• **What is expected**
Answer with one number only: the number of lines that contain "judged".

◇ ◇ ◇ ◇

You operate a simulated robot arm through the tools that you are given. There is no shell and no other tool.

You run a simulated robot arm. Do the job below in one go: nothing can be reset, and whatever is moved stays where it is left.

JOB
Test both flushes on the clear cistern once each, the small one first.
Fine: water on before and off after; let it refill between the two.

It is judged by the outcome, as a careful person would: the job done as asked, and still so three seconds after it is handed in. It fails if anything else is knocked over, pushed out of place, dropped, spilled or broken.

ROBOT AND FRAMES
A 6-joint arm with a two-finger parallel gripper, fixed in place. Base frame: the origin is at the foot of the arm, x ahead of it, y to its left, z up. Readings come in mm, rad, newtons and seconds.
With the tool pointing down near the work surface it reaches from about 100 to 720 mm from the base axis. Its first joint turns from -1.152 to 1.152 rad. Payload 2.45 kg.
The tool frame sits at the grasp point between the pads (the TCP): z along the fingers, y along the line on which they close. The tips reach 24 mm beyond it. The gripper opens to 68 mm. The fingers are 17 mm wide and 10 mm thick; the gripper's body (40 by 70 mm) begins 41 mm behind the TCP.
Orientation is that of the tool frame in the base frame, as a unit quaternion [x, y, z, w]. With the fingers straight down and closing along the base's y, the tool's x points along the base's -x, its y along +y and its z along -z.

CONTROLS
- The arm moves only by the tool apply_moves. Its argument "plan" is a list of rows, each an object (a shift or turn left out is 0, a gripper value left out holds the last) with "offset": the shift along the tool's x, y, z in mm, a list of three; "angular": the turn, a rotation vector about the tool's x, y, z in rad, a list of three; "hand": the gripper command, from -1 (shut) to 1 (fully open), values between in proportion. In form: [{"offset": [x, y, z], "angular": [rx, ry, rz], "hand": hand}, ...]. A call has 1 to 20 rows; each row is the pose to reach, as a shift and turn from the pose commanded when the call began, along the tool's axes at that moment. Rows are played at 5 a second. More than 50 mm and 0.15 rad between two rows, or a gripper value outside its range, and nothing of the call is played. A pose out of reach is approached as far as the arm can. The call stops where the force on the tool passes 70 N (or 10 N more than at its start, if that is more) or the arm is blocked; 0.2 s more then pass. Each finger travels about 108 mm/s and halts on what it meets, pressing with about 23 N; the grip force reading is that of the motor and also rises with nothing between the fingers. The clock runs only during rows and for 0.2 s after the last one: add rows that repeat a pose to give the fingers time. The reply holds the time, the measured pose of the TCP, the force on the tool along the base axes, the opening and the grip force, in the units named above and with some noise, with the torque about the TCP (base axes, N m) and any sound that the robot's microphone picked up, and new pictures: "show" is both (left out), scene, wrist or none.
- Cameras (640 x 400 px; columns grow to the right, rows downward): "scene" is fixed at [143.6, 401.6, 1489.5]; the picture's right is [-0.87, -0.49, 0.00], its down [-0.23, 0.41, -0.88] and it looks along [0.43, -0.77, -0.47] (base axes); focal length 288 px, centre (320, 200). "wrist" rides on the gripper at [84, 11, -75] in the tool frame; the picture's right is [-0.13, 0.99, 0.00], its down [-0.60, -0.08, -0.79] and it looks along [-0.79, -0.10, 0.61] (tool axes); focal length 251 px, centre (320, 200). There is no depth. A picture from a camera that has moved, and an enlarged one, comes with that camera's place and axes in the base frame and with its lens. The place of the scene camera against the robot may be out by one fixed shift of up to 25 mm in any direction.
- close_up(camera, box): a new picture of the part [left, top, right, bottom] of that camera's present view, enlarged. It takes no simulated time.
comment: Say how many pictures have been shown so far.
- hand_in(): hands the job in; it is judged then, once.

◇ ◇ ◇ ◇

• **Complete answer**
2